En Dolor y gloria (2019), el protagonista, un cineasta en su ocaso vital y profesional, volvía atrás para repasar su existencia, en un intento de agarrarse a los recuerdos como consuelo a un ahora que se apaga.
En esta última película, el cineasta enfoca sus inquietudes en dos personajes que representan distintas maneras de afrontar la fatalidad de un cáncer terminal. Por un lado, Martha está decidida a dejarse ir. Tiene completamente asumido que su hora ha llegado y lo único que desea es huir de la frialdad y lo aséptico de morir enchufada a una máquina sumida en la palidez de una triste habitación de hospital. Ingrid, una amiga de juventud de Martha que vuelve a su vida como un ángel caído del cielo, acaba de publicar una novela que literalmente trata de su miedo a la muerte.
La idea de que Martha no quiera luchar hasta el final con estoicismo y la poca vitalidad que le queda, es algo que la trastoca profundamente. Sin embargo, hará de tripas corazón y responderá afirmativamente a la petición de la moribunda: mudarse con ella durante unas semanas a una casa en la montaña para evitar la triste estampa de morir en soledad.
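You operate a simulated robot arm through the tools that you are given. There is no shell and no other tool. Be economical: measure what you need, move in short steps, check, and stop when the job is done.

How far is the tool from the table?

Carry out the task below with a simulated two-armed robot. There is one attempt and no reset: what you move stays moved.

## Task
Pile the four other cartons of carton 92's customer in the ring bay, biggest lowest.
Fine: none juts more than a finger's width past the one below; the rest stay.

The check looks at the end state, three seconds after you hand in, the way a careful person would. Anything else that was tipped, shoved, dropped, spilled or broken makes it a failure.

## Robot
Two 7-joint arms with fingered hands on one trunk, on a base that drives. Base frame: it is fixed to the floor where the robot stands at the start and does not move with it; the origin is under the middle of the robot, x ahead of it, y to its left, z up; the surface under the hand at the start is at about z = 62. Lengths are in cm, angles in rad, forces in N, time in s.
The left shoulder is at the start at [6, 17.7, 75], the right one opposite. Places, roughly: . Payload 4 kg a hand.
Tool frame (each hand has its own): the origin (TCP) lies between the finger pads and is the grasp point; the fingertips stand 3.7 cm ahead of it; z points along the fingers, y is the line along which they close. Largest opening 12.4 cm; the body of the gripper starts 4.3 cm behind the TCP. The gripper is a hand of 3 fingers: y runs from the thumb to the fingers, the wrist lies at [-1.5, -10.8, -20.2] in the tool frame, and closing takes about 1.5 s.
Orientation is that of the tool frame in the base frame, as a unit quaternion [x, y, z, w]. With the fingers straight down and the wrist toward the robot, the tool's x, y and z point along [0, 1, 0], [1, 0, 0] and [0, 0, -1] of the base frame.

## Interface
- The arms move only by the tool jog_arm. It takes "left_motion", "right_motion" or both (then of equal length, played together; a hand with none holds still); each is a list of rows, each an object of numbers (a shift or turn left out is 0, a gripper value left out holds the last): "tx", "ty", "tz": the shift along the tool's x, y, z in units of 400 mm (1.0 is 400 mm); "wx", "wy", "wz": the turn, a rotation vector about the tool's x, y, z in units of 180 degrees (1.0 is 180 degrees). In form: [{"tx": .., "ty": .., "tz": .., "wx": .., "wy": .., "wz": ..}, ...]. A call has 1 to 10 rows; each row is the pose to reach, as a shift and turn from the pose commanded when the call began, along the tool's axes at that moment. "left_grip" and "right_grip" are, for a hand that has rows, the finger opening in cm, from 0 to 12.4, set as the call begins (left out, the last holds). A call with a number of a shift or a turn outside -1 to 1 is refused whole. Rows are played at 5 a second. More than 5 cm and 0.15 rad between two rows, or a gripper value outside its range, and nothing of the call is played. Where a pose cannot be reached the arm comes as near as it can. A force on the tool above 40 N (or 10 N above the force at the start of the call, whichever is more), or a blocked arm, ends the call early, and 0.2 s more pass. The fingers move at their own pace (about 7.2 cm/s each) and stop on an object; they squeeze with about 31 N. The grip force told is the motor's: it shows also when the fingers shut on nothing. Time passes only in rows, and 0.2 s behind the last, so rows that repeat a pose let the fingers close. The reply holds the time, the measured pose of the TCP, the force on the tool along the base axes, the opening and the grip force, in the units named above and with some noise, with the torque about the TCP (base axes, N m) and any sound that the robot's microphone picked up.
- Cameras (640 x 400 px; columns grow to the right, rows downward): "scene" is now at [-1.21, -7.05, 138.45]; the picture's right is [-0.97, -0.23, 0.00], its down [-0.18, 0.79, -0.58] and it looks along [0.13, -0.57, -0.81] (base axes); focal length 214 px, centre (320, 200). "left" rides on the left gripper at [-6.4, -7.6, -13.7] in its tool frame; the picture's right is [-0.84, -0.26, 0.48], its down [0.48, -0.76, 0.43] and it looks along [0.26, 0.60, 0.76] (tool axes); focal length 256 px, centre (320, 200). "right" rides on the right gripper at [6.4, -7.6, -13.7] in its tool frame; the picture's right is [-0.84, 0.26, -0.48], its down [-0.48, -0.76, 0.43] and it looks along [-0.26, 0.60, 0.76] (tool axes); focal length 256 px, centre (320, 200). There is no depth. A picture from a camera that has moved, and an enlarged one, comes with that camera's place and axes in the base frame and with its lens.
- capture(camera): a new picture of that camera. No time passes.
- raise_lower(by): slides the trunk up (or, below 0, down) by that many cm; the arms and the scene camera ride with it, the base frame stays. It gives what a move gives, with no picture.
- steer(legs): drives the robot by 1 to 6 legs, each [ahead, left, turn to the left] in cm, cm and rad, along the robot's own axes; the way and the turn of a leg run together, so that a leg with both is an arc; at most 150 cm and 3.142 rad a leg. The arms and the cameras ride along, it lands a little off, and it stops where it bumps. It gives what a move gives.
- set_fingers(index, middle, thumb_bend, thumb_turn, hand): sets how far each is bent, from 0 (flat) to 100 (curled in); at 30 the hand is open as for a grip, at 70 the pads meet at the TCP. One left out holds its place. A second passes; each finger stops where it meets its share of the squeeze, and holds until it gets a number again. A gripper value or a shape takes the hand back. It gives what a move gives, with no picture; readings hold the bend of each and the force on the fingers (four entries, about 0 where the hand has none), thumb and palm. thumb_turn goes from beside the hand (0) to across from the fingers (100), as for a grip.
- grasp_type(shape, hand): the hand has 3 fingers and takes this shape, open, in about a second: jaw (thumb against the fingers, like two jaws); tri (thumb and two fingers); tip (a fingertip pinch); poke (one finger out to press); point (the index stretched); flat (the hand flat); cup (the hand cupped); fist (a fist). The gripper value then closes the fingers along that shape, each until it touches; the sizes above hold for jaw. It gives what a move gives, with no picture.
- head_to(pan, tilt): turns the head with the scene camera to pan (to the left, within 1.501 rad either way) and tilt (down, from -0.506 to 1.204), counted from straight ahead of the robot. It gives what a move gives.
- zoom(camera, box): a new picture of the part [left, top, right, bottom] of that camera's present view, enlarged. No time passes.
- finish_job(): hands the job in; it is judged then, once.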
Como siempre en el cine del manchego, la trama está plagada de subtemas cuya trascendencia se deja en un segundo plano: la culpabilidad que define la relación maternofilial entre Martha y su hija Michelle, las consecuencias vitales de la guerra sufridas por el padre ausente de esta, o la ecoansiedad que es capaz de cambiarle el carácter a Damian (Turturro), que a su vez forma una especie de triángulo, no del todo soterrado y marcado por la mentira, con las protagonistas.

Pese a que la reconstrucción del pasado con el uso de detalladísimos flashbacks (entre los cuales descubrimos la efímera pero intensa aparición de Vicky Luengo) carga de más el sublime ejercicio conversacional sustentado en primeros planos y un contundente alegato sobre la urgencia de decidir sobre la escisión de nuestras vidas, La habitación del al lado deja en nosotros la sensación de haber asistido a un excelente espectáculo, tanto de dirección como de actuación, haciendo que abandonemos la sala con la certeza de que Almodóvar sigue más en forma que nunca.
Sin olvidar su icónica esencia estética —esa construcción de los espacios en consonancia con un hilo musical estremecedor—, el cineasta propone una pieza para todos los públicos: aquellos que quieran disfrutar de un melodrama sirkiano están de suerte, pero también los que buscan en el séptimo arte la profundidad de un discurso tan bello como amargo, tan real como la vida misma.